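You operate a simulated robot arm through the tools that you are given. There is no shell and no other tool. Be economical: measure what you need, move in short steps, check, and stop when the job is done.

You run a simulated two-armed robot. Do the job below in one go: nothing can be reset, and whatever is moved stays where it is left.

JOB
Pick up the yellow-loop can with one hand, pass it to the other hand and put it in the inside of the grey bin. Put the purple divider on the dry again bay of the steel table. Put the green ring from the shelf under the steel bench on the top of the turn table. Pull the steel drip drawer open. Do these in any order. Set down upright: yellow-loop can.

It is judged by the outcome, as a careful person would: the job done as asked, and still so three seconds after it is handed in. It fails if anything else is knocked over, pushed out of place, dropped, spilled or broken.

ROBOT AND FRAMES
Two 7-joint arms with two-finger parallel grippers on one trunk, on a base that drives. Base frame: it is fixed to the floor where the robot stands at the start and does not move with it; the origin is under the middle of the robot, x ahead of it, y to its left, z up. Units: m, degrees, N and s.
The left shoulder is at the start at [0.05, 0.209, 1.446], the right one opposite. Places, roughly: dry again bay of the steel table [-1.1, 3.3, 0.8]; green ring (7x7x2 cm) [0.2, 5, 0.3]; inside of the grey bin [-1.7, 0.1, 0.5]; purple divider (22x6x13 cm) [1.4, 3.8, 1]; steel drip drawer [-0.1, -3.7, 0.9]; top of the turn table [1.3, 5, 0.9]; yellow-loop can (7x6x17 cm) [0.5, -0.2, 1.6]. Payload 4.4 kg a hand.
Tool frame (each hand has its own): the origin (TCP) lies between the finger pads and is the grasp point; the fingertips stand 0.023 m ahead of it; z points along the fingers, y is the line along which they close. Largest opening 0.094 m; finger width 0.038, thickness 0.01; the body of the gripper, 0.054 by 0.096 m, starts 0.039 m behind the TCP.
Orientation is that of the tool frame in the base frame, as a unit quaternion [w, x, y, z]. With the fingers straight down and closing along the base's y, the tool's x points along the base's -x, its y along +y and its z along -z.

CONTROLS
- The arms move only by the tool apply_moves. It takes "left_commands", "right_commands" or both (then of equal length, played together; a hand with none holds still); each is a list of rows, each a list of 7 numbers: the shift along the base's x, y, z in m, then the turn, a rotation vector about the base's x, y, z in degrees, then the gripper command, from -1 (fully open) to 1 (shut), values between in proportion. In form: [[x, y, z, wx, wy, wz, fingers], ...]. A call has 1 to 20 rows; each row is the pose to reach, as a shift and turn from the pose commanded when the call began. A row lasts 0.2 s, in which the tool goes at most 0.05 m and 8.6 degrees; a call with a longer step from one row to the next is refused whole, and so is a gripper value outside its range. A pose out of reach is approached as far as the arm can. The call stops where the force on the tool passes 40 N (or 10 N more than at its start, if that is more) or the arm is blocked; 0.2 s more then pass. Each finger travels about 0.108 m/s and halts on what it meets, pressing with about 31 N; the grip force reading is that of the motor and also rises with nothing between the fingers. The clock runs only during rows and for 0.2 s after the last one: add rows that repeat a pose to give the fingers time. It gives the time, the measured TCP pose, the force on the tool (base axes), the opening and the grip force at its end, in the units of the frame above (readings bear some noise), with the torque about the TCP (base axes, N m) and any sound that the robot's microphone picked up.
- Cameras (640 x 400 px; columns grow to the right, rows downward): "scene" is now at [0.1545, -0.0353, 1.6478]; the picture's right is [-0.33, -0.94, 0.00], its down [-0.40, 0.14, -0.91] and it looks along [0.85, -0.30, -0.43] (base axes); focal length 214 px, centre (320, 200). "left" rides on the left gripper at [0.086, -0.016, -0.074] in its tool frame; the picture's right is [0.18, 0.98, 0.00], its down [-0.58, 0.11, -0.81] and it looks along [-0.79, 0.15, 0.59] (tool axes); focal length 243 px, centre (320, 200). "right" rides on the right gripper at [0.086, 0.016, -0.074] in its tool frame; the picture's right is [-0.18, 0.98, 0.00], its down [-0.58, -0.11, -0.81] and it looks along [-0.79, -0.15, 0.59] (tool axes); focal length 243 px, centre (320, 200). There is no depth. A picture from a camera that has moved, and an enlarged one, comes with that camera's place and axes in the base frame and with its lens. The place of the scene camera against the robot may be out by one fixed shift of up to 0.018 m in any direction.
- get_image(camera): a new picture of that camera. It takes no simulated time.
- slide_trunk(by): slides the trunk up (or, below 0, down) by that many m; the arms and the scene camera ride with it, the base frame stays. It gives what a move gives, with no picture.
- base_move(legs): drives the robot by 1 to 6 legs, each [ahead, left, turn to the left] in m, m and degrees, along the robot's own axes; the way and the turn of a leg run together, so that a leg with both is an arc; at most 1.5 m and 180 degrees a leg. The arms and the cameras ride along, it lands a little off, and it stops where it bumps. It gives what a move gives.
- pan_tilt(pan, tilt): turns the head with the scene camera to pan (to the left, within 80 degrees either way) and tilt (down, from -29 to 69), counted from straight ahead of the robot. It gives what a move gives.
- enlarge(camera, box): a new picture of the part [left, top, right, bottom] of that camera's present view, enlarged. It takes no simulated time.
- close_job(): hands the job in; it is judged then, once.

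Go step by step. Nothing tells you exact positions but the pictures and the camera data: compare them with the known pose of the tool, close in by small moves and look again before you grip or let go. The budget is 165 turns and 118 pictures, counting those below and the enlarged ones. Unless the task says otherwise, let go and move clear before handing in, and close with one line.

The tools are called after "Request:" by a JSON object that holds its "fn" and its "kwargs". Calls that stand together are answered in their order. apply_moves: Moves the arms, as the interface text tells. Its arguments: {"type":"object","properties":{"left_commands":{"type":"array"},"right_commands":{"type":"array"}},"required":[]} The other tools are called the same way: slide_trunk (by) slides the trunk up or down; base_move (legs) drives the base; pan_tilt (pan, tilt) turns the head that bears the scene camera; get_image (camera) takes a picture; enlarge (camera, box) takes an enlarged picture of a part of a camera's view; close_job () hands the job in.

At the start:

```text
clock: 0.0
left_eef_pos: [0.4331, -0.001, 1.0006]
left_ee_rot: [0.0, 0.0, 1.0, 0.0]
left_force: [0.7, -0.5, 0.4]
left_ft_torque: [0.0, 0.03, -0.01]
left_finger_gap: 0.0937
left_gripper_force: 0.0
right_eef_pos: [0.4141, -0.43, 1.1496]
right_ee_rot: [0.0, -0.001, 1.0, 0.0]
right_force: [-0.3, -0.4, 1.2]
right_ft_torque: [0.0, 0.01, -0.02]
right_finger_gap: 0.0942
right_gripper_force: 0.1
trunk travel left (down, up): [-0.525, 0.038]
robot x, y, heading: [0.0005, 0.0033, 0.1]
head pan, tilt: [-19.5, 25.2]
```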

Short task: Write out the full listing exactly as given.

Reply to the exercise:
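You operate a simulated robot arm through the tools that you are given. There is no shell and no other tool. Be economical: measure what you need, move in short steps, check, and stop when the job is done.

You run a simulated two-armed robot. Do the job below in one go: nothing can be reset, and whatever is moved stays where it is left.

JOB
Pick up the yellow-loop can with one hand, pass it to the other hand and put it in the inside of the grey bin. Put the purple divider on the dry again bay of the steel table. Put the green ring from the shelf under the steel bench on the top of the turn table. Pull the steel drip drawer open. Do these in any order. Set down upright: yellow-loop can.

It is judged by the outcome, as a careful person would: the job done as asked, and still so three seconds after it is handed in. It fails if anything else is knocked over, pushed out of place, dropped, spilled or broken.

ROBOT AND FRAMES
Two 7-joint arms with two-finger parallel grippers on one trunk, on a base that drives. Base frame: it is fixed to the floor where the robot stands at the start and does not move with it; the origin is under the middle of the robot, x ahead of it, y to its left, z up. Units: m, degrees, N and s.
The left shoulder is at the start at [0.05, 0.209, 1.446], the right one opposite. Places, roughly: dry again bay of the steel table [-1.1, 3.3, 0.8]; green ring (7x7x2 cm) [0.2, 5, 0.3]; inside of the grey bin [-1.7, 0.1, 0.5]; purple divider (22x6x13 cm) [1.4, 3.8, 1]; steel drip drawer [-0.1, -3.7, 0.9]; top of the turn table [1.3, 5, 0.9]; yellow-loop can (7x6x17 cm) [0.5, -0.2, 1.6]. Payload 4.4 kg a hand.
Tool frame (each hand has its own): the origin (TCP) lies between the finger pads and is the grasp point; the fingertips stand 0.023 m ahead of it; z points along the fingers, y is the line along which they close. Largest opening 0.094 m; finger width 0.038, thickness 0.01; the body of the gripper, 0.054 by 0.096 m, starts 0.039 m behind the TCP.
Orientation is that of the tool frame in the base frame, as a unit quaternion [w, x, y, z]. With the fingers straight down and closing along the base's y, the tool's x points along the base's -x, its y along +y and its z along -z.

CONTROLS
- The arms move only by the tool apply_moves. It takes "left_commands", "right_commands" or both (then of equal length, played together; a hand with none holds still); each is a list of rows, each a list of 7 numbers: the shift along the base's x, y, z in m, then the turn, a rotation vector about the base's x, y, z in degrees, then the gripper command, from -1 (fully open) to 1 (shut), values between in proportion. In form: [[x, y, z, wx, wy, wz, fingers], ...]. A call has 1 to 20 rows; each row is the pose to reach, as a shift and turn from the pose commanded when the call began. A row lasts 0.2 s, in which the tool goes at most 0.05 m and 8.6 degrees; a call with a longer step from one row to the next is refused whole, and so is a gripper value outside its range. A pose out of reach is approached as far as the arm can. The call stops where the force on the tool passes 40 N (or 10 N more than at its start, if that is more) or the arm is blocked; 0.2 s more then pass. Each finger travels about 0.108 m/s and halts on what it meets, pressing with about 31 N; the grip force reading is that of the motor and also rises with nothing between the fingers. The clock runs only during rows and for 0.2 s after the last one: add rows that repeat a pose to give the fingers time. It gives the time, the measured TCP pose, the force on the tool (base axes), the opening and the grip force at its end, in the units of the frame above (readings bear some noise), with the torque about the TCP (base axes, N m) and any sound that the robot's microphone picked up.
- Cameras (640 x 400 px; columns grow to the right, rows downward): "scene" is now at [0.1545, -0.0353, 1.6478]; the picture's right is [-0.33, -0.94, 0.00], its down [-0.40, 0.14, -0.91] and it looks along [0.85, -0.30, -0.43] (base axes); focal length 214 px, centre (320, 200). "left" rides on the left gripper at [0.086, -0.016, -0.074] in its tool frame; the picture's right is [0.18, 0.98, 0.00], its down [-0.58, 0.11, -0.81] and it looks along [-0.79, 0.15, 0.59] (tool axes); focal length 243 px, centre (320, 200). "right" rides on the right gripper at [0.086, 0.016, -0.074] in its tool frame; the picture's right is [-0.18, 0.98, 0.00], its down [-0.58, -0.11, -0.81] and it looks along [-0.79, -0.15, 0.59] (tool axes); focal length 243 px, centre (320, 200). There is no depth. A picture from a camera that has moved, and an enlarged one, comes with that camera's place and axes in the base frame and with its lens. The place of the scene camera against the robot may be out by one fixed shift of up to 0.018 m in any direction.
- get_image(camera): a new picture of that camera. It takes no simulated time.
- slide_trunk(by): slides the trunk up (or, below 0, down) by that many m; the arms and the scene camera ride with it, the base frame stays. It gives what a move gives, with no picture.
- base_move(legs): drives the robot by 1 to 6 legs, each [ahead, left, turn to the left] in m, m and degrees, along the robot's own axes; the way and the turn of a leg run together, so that a leg with both is an arc; at most 1.5 m and 180 degrees a leg. The arms and the cameras ride along, it lands a little off, and it stops where it bumps. It gives what a move gives.
- pan_tilt(pan, tilt): turns the head with the scene camera to pan (to the left, within 80 degrees either way) and tilt (down, from -29 to 69), counted from straight ahead of the robot. It gives what a move gives.
- enlarge(camera, box): a new picture of the part [left, top, right, bottom] of that camera's present view, enlarged. It takes no simulated time.
- close_job(): hands the job in; it is judged then, once.

Go step by step. Nothing tells you exact positions but the pictures and the camera data: compare them with the known pose of the tool, close in by small moves and look again before you grip or let go. The budget is 165 turns and 118 pictures, counting those below and the enlarged ones. Unless the task says otherwise, let go and move clear before handing in, and close with one line.

The tools are called after "Request:" by a JSON object that holds its "fn" and its "kwargs". Calls that stand together are answered in their order. apply_moves: Moves the arms, as the interface text tells. Its arguments: {"type":"object","properties":{"left_commands":{"type":"array"},"right_commands":{"type":"array"}},"required":[]} The other tools are called the same way: slide_trunk (by) slides the trunk up or down; base_move (legs) drives the base; pan_tilt (pan, tilt) turns the head that bears the scene camera; get_image (camera) takes a picture; enlarge (camera, box) takes an enlarged picture of a part of a camera's view; close_job () hands the job in.

At the start:

```text
clock: 0.0
left_eef_pos: [0.4331, -0.001, 1.0006]
left_ee_rot: [0.0, 0.0, 1.0, 0.0]
left_force: [0.7, -0.5, 0.4]
left_ft_torque: [0.0, 0.03, -0.01]
left_finger_gap: 0.0937
left_gripper_force: 0.0
right_eef_pos: [0.4141, -0.43, 1.1496]
right_ee_rot: [0.0, -0.001, 1.0, 0.0]
right_force: [-0.3, -0.4, 1.2]
right_ft_torque: [0.0, 0.01, -0.02]
right_finger_gap: 0.0942
right_gripper_force: 0.1
trunk travel left (down, up): [-0.525, 0.038]
robot x, y, heading: [0.0005, 0.0033, 0.1]
head pan, tilt: [-19.5, 25.2]
```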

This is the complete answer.